Organizers at the 31st annual Malibu Kiwanis Chili Cook-Off proclaimed the event a success after a strong turnout over Labor Day weekend.
“The donations from the community were very generous,” said Chili Cook-Off coordinator and president John Paola.
For the 31st edition of the venerable community event, the Kiwanis Club promised a new set of rides, hoping to modernize it from the year before. And the lot was alive, crawling with an audience that included adults as well as youngsters alike.
A car raffle concluded Sunday evening when a white Fiat was awarded to Kiwanis member Ozzie Silna after his name was pulled from a pool of over 500.
When it came down to the actual cooking contest the event is named for, it was a couple of familiar faces that came out on top in contests on Saturday and Sunday.
On Saturday, Cherrystone restaurant took first place, T-squared Country Chili and Pete’s Pulled Pork Chili tied for second, and Henry’s Tropical Turkey Chili placed third.
It was the second year in a row Cherrystone restaurant took home the win, according to owner Leonard Kim.
“We came back this year, and we were fortunate to win,” Kim said. “We were very, very happy.”
Kim launched Cherrystone after receiving help from his friend when developing his chili recipe that includes prime rib, sirloin and shoulder meat from beef. It boasts a strong track record, claiming awards at other cook-offs.
On Sunday, Pete’s Pulled Pork reached first place, trailed by Cherrystone winning second and T-squared taking third.
Peter Tulaney, chef for Pete’s Pulled Pork and owner of the Malibu Art Barn, won with a different recipe in 2009 before creating a new one, which won for the first time this year.
“Pulled pork just has a great flavor. It’s pretty fun and easy to cook,” he said, explaining they use pork shoulder, braising it in Dr. Pepper.
“It has a really nice, sweet, molasses flavor to it.”

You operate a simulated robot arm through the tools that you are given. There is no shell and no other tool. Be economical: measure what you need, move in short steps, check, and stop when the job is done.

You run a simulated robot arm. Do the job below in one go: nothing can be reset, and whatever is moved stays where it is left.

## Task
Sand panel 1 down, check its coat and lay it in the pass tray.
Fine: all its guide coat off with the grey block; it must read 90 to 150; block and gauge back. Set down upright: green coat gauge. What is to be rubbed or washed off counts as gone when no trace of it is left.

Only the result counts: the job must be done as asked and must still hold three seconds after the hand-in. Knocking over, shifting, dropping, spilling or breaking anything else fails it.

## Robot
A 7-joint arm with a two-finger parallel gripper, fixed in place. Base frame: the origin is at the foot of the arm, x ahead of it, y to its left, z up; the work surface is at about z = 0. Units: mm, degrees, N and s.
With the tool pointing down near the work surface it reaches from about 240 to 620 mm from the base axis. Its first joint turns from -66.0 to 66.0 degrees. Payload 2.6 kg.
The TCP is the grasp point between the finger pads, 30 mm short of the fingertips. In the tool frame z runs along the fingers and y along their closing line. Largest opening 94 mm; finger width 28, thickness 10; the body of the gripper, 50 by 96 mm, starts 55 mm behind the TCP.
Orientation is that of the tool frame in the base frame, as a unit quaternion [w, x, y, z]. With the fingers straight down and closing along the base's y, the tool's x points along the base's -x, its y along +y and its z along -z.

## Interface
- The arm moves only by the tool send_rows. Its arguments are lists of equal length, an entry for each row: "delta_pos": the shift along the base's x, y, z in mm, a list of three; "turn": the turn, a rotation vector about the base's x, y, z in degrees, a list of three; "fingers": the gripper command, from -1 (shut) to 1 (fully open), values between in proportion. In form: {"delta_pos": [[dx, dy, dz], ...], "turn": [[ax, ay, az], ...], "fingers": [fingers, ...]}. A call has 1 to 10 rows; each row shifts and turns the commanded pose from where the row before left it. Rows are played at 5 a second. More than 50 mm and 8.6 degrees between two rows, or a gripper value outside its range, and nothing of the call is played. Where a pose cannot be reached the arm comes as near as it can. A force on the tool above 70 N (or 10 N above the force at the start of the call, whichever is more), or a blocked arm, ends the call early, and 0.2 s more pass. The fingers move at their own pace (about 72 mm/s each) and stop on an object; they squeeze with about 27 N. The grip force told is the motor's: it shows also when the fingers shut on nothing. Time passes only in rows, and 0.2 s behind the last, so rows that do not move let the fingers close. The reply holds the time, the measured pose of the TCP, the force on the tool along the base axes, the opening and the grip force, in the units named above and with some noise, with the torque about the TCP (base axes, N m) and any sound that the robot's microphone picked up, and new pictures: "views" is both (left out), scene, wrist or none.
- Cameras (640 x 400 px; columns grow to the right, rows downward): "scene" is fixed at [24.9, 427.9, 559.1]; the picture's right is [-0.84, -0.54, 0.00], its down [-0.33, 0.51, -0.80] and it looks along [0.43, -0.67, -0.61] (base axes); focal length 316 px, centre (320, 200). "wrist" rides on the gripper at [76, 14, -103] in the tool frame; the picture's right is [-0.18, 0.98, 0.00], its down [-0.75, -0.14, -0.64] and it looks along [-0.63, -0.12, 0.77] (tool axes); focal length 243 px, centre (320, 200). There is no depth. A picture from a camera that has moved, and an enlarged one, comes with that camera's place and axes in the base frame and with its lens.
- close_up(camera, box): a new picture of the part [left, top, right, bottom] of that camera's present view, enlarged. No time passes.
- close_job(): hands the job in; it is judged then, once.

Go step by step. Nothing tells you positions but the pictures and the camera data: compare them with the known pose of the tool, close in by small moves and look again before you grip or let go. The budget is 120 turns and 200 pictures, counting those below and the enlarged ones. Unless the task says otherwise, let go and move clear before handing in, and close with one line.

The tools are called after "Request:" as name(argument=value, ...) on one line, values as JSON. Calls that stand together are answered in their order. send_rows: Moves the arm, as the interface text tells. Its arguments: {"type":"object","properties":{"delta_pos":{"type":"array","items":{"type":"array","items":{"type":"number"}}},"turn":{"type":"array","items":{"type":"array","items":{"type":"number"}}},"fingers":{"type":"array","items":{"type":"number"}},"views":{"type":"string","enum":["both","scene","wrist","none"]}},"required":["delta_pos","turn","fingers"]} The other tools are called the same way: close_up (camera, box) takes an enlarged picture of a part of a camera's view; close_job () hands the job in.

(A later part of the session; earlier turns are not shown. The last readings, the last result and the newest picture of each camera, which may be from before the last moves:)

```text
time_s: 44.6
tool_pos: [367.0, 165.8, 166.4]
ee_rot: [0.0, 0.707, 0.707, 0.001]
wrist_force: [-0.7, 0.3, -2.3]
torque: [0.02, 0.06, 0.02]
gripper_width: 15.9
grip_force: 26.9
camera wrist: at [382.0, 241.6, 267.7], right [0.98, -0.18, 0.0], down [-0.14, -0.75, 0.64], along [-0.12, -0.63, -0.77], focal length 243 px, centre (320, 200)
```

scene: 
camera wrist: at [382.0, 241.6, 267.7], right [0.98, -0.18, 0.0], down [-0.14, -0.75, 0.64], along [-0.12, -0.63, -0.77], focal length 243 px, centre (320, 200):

Pete’s Pulled Pork knows T-squared from outside the competition since all of them play on the Malibu Rugby Team together, Tulaney said.
“Everyone on the rugby team cooks together,” he says, adding that the two groups engage in a playful rivalry.
“We basically taunt each other for the entire year.”
Judges critiqued contestants’ chili on its appearance, its aroma, if it had the right amount of each ingredient, how hot it was and, most importantly, its taste. Aside from chili, attendees also enjoyed other types of food that ranged from polish sausages to calamari.
Wine from Malibu-based Hoyt Family Vineyards, along with tap beer from a separate truck, was served in one area that was bustling with a bar-like atmosphere on the opening night. Carol Hoyt, who owns Hoyt Family Vineyards and lives on its Kanan-Dume vineyard, called the scene “a great big party” and said it was nice to have local wine represented at the event.
Beyond the food, raffles and attractions, the event functioned as an effort to help the military.
Mari Stanley, volunteer for Operation Interdependence, joined forces with the Malibu Kiwanis Club to donate a “Quilt of Valor” to charity organization Wounded Warriors, which aims to assist disabled soldiers. Malibu residents created the quilt that included signatures from them and the city’s council members.
Stanley shared that, in past instances, veterans have felt gratified to realize the level of public appreciation with other quilts.
“We would like to see more of these quilts being donated to the Wounded Warriors as an appreciation of the service from the actual people,” she said.
“We wanted to give the Wounded Warriors a very nice gift next month, which will be presented by our mayor, Lou La Monte,” Paola said.